Vaughn Grissom, 2B, Atlanta Braves:
Earlier this year, the Braves called up one of their prospects, Michael Harris II, directly from AA and, putting it mildly, that has worked out very well. Now, another star prospect in the organization is making the jump directly from AA as Vaughn Grissom gets the call to replace the injured Ozzie Albies and Orlando Arcia. Grissom is an exciting young prospect that has performed well across both A+ and AA in 2022, posting a line of: .324/.405/.494 with 14 HR/72 R/67 RBI/27 SB in 96 games . . . eyebrows appropriately raised. And it didn’t take long for Grissom to turn heads at the major league level, as he went 3-7 with a HR, 3 R, 2 RBI, and a SB in his two games. It is hard to know how rookies will fare when they make the jump to the show, especially from AA, but Grissom certainly seems to have the tools to succeed even if the 21 year old doesn’t do it this year. There is also the question of where and whether Grissom plays when Ozzie Albies returns to the Braves, which may happen later this month. For now, grab Grissom in deep leagues and see how he performs in the short run.
Paul DeJong, SS, St. Louis Cardinals:
If you look at just his season-long numbers, there is no reason you would want to add Paul DeJong, even in deeper leagues – I mean, a .188 batting average and sub .300 on base – disgusting. But DeJong was truly abysmal to start the year (he was sent down to the minors) and that is an anchor around the neck of his stats. In truth, DeJong’s minor league numbers were very good (17 HR and 54 RBI in 51 G) and he has been red hot since returning to the Cardinals: .300/.396/.725 with 4 HR/8 R/13 RBI (95 mph avg. EV!) in 12 games. This is a high risk/high reward pick-up, but in deeper leagues, you have to move quickly when someone is swinging the stick like DeJong is at the moment. He can’t stay this hot forever, but if DeJong can maintain production anywhere close, he will be a fantasy asset for your squad down the stretch.

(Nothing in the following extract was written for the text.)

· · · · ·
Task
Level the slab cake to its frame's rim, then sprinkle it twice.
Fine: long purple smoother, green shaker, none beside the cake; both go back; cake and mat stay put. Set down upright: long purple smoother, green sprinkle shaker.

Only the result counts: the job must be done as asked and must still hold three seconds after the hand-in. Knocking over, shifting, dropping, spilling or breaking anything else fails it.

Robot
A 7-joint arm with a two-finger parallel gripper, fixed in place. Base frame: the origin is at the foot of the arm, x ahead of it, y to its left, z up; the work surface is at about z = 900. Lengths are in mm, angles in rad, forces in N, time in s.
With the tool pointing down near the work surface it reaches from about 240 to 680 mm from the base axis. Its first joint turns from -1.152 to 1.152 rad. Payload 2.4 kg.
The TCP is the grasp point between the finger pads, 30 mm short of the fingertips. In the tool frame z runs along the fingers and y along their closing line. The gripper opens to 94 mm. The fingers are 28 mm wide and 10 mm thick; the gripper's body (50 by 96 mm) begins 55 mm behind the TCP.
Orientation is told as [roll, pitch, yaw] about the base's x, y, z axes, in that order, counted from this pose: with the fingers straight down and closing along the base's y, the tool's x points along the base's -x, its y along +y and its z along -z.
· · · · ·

Elehuris Montero, 3B, Colorado Rockies:
Another rookie to burst on the scene recently is the Rockies Elehuris Montero. Anyone that plays for the Rockies is worth a second look given the numbers that get put up in Colorado, but Montero’s minor league numbers are intriguing for any rookie. Across 2021 and 2022 in AAA, Montero compiled a line of .296/.378/.529 with 20 HR/66 R/69 RBI/4 SBs in 92 games. Add to that good plate discipline at AAA (9% BB% and 20% K%) and you have the potential for success at the major league level, and he has showed it recently. Since his return to the show on August 2nd, Montero has been slugging, hitting .368/.385/.579 with 5 2B/1 HR/5 R/6 RBI in 10 games (with a hit in every game). Rookies are hit or miss, but the profile looks good and there is always a path to success for Rockies in fantasy. Montero is worth a shot in deeper leagues to see if he can stay on a roll.
Edward Cabrera, SP, Miami Marlins:
The Marlins young impact pitcher Edward Cabrera is back from the IL and is, once again, turning heads. If you can look past his control issues (which will cause heartburn), Cabrera is one of the more exciting and electric young arms in the game. And the numbers make the case – so far this season, Cabrera has started 5 games and generated a line of: 26.1 IP, 13 H, 6 ER ,14 BB, 29 Ks, 2.05 ERA (3.84 FIP), 1.03 WHIP. Yes, I told you the walks would generate some heartburn but the stuff is undeniable, I mean, just 13 hits allowed in 26 innings? And 29Ks as well? That’s legit and a testament to the deep arsenal that Cabrera employs, throwing 5 different pitches (4 at least 16% of the time) that keep hitters off balance and get results – four of his pitches have a whiff rate in excess of 33.3%! The team context here is clearly suboptimal (okay, awful), but Cabrera has an arm to dream on and definitely worth a flyer in deep leagues. That said, he is high risk/high reward because there will be gem starts and a few duds as well with that high walk rate. So far, Cabrera has been the beneficiary of a very low BABIP (just .186), which is unsustainable. Bet on the talent but know that this potential ace in the making needs more cook time and is not fully baked yet.
Justin Steele, SP, Chicago Cubs:
Justin Steele has been quietly very good over the past 2+ months and the fantasy community is not giving him enough respect for the changes he made in season. During the first two months of the year, Steele was not effective, posting a 5.40 ERA through May 31st.Some of this was bad fortune (see his .342 BABIP and 59% LOB%), but much of it was earned given the very high 5.18 BB/9 rate. But since June 1st, Steele has found his control, dropping his BB/9 from 5.18 to just 2.92 . . . an amazing turnaround in season. And over that time, Steele has produced the following line: 3-2, 61.2 IP, 60 H, 17 ER, 20 BB, 60Ks, 2.48 ERA (3.35 FIP), and a 1.30 WHIP. One of our blind spots in the fantasy community is, after a player’s poor start to the year, failing to recognize legitimate changes in season that have led to better results and this is true in Steele’s case. While he isn’t an ace, Steele has shown that he can be a reliable starter in deeper leagues and I wouldn’t hesitate to swap him into my roster for a struggling starter or middling reliever (depending on team needs of course).